Given text:
____

The injured party, Ryan*, was an active teenager at the time of his injury. He was engaged in innocent rough-housing while attending a party at a friend’s home and tragically fell, essentially breaking his neck.
The spinal cord injury he sustained rendered him a quadriplegic who will now be lifelong in a wheelchair and dependent upon others for help. With no voluntary control over his bladder or bowels, Ryan requires catheterization daily and a complex bowel program involving the assistance of another person.
Having lost most use of his hands, Ryan underwent a surgery to restore partial hand function, but he will never be able to engage in making intricate woodcarvings or other art as he had so proudly been able to do; indeed that he had won awards for. Because he was injured about a year prior to his high-school graduation, the injury, follow up surgeries, and necessary lengthy rehabilitation course sharply curtailed Ryan’s college plans.
The personal injury attorney pursued the insurance providers of the adults at whose home the injury occurred. The attorney discovered that other teenagers who were also minors attending the party had moved Ryan’ s body after the initial injury. The attorney pursued the parents of these individuals for their role in worsening Ryan’s injury and increasing the severity of his ongoing disability. Some of the insurance providers were quick to settle. Others held out.
Enter the Life Care Plan: Lifecare Innovations (LCI) was retained by the attorney, and by Ryan who had since attained age of majority, to provide a comprehensive Life Care Plan detailing Ryan’s condition, current and future care needs. As a teenager, Ryan was quick in his depositions to emphasize the ways in which he had “risen above” and overcome many aspects of his disability. He was not given to detailing the painstaking care that was now needed on a daily basis to perform normal daily activities or to allow basic functions such as bladder and bowel elimination; and he would sometimes “ignore” the painful spasms and tightness in his legs caused by his spinal cord injury. Ryan had become an adult during the time following his injury and acute rehab after all, and while being deposed by attorneys was not going to speak about how he required help from his mother to have a shower, or to perform certain toilet functions.

____

Information supplied:

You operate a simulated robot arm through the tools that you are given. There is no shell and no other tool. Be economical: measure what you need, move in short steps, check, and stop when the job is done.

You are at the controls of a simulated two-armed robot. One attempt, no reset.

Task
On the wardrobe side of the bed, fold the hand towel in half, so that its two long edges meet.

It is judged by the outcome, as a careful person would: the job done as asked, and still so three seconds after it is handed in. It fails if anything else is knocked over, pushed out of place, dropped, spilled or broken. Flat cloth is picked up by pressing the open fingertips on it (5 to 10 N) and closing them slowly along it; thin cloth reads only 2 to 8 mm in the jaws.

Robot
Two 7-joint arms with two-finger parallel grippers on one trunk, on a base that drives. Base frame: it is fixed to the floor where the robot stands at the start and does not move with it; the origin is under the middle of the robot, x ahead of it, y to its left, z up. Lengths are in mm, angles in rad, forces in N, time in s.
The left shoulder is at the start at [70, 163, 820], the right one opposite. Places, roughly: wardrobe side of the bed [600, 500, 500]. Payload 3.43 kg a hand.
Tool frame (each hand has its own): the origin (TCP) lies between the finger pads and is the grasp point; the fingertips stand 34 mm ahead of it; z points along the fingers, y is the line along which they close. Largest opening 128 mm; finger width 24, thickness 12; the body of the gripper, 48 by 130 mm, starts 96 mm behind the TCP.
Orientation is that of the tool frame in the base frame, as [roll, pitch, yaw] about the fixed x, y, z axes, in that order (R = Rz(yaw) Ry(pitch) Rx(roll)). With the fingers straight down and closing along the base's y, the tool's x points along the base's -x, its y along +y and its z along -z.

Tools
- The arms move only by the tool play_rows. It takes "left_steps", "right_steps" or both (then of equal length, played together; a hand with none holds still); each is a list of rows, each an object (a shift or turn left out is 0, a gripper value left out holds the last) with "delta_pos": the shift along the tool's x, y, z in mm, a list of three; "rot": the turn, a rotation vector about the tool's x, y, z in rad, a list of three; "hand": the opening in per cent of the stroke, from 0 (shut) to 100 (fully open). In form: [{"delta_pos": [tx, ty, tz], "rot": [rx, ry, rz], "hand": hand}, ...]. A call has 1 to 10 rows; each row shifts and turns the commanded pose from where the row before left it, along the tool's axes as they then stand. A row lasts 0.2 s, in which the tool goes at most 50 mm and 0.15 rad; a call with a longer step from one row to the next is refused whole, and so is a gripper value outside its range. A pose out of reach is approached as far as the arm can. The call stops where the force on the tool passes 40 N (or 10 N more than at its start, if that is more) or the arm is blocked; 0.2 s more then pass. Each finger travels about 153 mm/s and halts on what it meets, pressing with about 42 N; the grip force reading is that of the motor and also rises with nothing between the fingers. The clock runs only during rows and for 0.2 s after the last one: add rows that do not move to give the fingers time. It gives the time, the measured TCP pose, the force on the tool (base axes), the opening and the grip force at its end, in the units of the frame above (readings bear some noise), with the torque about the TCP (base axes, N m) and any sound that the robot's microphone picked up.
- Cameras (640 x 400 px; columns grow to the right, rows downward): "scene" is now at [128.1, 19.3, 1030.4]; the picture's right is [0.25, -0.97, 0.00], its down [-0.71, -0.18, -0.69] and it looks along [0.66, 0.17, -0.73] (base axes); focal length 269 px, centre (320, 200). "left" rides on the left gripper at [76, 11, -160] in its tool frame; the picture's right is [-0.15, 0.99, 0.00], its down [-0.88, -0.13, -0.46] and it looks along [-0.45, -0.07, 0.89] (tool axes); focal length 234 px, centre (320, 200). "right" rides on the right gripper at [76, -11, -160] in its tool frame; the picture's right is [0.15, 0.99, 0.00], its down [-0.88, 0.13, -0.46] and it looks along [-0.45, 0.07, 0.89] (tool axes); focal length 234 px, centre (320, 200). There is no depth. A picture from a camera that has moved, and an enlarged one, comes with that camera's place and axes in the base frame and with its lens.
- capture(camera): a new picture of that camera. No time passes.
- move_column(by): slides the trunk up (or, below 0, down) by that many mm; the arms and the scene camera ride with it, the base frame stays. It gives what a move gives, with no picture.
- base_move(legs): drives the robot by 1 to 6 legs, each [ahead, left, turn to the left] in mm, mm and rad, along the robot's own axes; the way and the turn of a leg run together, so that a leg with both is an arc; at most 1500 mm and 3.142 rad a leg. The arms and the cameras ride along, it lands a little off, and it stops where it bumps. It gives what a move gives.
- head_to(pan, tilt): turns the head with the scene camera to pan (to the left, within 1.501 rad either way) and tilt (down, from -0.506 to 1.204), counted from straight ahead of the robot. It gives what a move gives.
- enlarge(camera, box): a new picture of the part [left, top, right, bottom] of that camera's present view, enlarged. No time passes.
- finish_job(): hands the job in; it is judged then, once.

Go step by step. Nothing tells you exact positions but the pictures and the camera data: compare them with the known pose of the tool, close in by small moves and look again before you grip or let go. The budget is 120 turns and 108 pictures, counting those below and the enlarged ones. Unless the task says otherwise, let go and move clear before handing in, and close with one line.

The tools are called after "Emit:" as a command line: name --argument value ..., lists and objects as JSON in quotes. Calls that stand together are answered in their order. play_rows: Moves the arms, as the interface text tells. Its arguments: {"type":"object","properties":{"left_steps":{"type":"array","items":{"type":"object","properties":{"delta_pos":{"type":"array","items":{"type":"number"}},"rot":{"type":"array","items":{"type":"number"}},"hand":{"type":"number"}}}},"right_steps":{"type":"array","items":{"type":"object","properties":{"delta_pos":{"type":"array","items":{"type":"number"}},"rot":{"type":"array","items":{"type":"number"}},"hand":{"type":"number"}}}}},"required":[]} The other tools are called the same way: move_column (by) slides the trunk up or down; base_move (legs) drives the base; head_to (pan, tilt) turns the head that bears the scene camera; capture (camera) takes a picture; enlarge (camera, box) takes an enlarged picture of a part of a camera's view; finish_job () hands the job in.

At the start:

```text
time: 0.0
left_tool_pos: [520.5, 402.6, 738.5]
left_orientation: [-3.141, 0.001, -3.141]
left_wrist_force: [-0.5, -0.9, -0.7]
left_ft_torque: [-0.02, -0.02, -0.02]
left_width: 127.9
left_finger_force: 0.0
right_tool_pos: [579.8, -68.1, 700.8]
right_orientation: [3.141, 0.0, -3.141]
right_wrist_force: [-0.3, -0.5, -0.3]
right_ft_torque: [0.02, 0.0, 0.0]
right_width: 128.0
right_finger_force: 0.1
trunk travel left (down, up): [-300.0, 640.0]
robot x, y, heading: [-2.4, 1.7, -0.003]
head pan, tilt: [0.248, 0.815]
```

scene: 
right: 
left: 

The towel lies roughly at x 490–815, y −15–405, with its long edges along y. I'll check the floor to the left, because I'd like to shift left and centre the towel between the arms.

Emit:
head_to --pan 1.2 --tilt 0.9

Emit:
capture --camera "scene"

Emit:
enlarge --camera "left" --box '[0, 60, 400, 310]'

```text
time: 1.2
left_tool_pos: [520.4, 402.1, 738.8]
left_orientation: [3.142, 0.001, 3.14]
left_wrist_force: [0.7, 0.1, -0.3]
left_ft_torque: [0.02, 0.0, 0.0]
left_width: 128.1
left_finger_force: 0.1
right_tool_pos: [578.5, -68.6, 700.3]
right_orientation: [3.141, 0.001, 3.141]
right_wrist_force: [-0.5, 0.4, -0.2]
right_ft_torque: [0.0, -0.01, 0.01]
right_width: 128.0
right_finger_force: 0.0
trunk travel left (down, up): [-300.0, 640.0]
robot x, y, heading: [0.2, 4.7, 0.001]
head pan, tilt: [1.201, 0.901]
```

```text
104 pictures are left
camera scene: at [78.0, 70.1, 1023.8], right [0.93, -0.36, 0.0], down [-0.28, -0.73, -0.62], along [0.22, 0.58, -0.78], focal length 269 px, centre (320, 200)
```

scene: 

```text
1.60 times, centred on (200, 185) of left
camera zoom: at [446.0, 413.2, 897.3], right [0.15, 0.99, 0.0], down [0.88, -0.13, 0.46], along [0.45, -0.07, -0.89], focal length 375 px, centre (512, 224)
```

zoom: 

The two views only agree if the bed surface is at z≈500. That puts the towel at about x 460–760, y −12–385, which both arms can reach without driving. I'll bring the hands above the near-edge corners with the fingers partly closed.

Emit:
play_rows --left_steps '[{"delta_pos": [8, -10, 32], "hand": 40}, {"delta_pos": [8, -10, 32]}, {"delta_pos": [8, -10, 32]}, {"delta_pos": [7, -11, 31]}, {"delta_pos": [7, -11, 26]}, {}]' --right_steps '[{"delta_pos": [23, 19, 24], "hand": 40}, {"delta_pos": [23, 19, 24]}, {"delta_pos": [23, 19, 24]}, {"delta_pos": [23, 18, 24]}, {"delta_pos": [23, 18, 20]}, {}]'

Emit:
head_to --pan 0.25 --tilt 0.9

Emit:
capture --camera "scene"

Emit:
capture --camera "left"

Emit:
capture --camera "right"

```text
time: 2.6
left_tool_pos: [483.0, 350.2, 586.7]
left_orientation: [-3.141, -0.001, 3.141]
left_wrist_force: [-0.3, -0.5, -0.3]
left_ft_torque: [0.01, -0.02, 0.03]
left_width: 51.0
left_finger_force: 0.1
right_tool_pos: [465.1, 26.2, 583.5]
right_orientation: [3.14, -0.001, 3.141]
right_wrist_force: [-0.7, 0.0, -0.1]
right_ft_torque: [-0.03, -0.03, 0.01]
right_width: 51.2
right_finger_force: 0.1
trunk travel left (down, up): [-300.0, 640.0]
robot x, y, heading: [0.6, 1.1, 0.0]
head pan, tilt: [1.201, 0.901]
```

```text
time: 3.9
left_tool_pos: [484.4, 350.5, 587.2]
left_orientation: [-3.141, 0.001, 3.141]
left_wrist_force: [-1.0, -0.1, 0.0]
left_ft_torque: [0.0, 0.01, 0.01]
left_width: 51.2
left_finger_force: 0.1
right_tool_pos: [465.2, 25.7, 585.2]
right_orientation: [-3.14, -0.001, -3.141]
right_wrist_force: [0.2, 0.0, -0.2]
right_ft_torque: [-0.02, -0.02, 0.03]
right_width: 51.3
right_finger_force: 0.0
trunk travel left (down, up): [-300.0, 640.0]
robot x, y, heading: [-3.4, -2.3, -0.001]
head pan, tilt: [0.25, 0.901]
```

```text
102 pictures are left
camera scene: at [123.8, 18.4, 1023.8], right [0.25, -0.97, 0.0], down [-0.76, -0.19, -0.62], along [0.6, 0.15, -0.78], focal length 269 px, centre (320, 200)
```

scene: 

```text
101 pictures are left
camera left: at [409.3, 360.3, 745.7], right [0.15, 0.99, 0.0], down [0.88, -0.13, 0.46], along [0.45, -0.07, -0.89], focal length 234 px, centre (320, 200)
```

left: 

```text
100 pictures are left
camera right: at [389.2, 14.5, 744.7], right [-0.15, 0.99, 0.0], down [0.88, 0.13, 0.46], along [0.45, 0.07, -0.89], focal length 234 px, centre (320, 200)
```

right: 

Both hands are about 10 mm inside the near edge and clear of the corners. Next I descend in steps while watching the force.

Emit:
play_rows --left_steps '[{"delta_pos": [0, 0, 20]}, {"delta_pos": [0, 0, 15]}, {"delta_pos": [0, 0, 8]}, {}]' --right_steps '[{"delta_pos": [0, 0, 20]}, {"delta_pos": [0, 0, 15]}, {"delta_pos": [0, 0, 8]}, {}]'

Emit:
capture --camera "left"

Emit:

____

Exercises to complete:
1. Quote the data above from the line containing "- finish_job(): hands" to the line containing "Go step by step.", inclusive, and stop. Format them as a two-column Markdown table, Row for the number and Content for the line, without blank lines.
2. I need the given text continued from the place where it stops.

Replies:
1.
| Row | Content |
|---|---|
| 1 | - finish_job(): hands the job in; it is judged then, once. |
| 2 | Go step by step. Nothing tells you exact positions but the pictures and the camera data: compare them with the known pose of the tool, close in by small moves and look again before you grip or let go. The budget is 120 turns and 108 pictures, counting those below and the enlarged ones. Unless the task says otherwise, let go and move clear before handing in, and close with one line. |

2.
Further, Ryan was not excited to hear his doctor’s recommendations for pursuing ongoing physical therapy knowing that he would never walk again. The details of doctor’s recommendations, required daily care, and limitations of Ryan’s functional abilities were, however, key factors with regards to what his ongoing care would cost. The future care costs into his adult years, while not Ryan’s immediate concern, were fortunately very real to his parents, and to his attorney.
The Life Care plan was systematically developed to identify and explicate Ryan’s current needs, future needs, and associated costs. Lifecare Innovations’ Life Care Plan included review of Ryan’s medical and treatment records, conference with attending doctors and experts, and meeting with Ryan first hand, all in order to quantify his needs. Accepted methodologies, current research findings, and best practice standards guided development of the plan so that it projects Ryan’s future in both care and in dollars and cents as accurately as possible. This plan became a key pre-trial tool for Ryan’s attorney to utilize in the course of insurance negotiations and mediation. The outcome of the mediation was favorable for Ryan, resulting in a multi-million dollar settlement. A solid, practical and far-reaching Life Care Plan is an indispensable tool at the mediation table.